Permeability Reduction
Produced by Grain Reorganization
and Accumulation of Exsolved CO2 during Geologic Carbon
Sequestration: A New CO2 Trapping Mechanism
posted on 2016-02-20, 02:53authored byAndrew J. Luhmann, Xiang-Zhao Kong, Benjamin M. Tutolo, Kang Ding, Martin O. Saar, William E. Seyfried
Carbon sequestration experiments were conducted on uncemented
sediment
and lithified rock from the Eau Claire Formation, which consisted
primarily of K-feldspar and quartz. Cores were heated to accentuate
reactivity between fluid and mineral grains and to force CO2 exsolution.

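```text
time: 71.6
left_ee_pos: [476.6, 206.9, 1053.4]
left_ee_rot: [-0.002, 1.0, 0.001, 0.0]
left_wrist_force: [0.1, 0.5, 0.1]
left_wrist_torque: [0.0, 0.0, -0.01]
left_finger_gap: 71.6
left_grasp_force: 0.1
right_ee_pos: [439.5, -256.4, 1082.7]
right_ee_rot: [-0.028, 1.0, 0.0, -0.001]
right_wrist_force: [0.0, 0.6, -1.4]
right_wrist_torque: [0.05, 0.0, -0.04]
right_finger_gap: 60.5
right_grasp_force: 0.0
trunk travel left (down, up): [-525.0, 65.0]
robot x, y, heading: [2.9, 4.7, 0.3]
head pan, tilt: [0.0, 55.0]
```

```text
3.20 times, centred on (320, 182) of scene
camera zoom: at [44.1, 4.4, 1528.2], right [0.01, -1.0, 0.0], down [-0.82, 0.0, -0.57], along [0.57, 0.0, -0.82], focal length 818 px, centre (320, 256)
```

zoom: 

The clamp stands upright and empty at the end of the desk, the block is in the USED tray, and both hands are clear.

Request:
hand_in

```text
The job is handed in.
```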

Measured permeability of one sediment core ultimately
reduced by 4 orders of magnitude as it was incrementally heated from
21 to 150 °C. Water-rock interaction produced some alteration,
yielding sub-μm clay precipitation on K-feldspar grains in the
core’s upstream end. Experimental results also revealed abundant
newly formed pore space in regions of the core, and in some cases
pores that were several times larger than the average grain size of
the sediment. These large pores likely formed from elevated localized
pressure caused by rapid CO2 exsolution within the core
and/or an accumulating CO2 phase capable of pushing out
surrounding sediment. CO2 filled the pores and blocked
flow pathways. Comparison with a similar experiment using a solid
arkose core indicates that CO2 accumulation and grain reorganization
mainly contributed to permeability reduction during the heated sediment
core experiment. This suggests that CO2 injection into
sediments may store more CO2 and cause additional permeability
reduction than is possible in lithified rock due to grain reorganization.